**RECORDED DATA:**
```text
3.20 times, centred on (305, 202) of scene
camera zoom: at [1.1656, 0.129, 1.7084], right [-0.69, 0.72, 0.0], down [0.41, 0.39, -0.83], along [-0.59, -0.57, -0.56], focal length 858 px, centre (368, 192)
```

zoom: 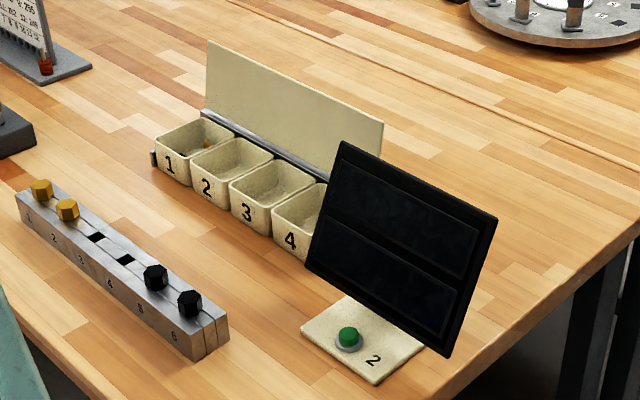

**GOAL OF THE EXERCISE:**
Copy every line of the data word for word, omitting the images.

**TASK SOLUTION:**
```text
3.20 times, centred on (305, 202) of scene
camera zoom: at [1.1656, 0.129, 1.7084], right [-0.69, 0.72, 0.0], down [0.41, 0.39, -0.83], along [-0.59, -0.57, -0.56], focal length 858 px, centre (368, 192)
```

zoom: 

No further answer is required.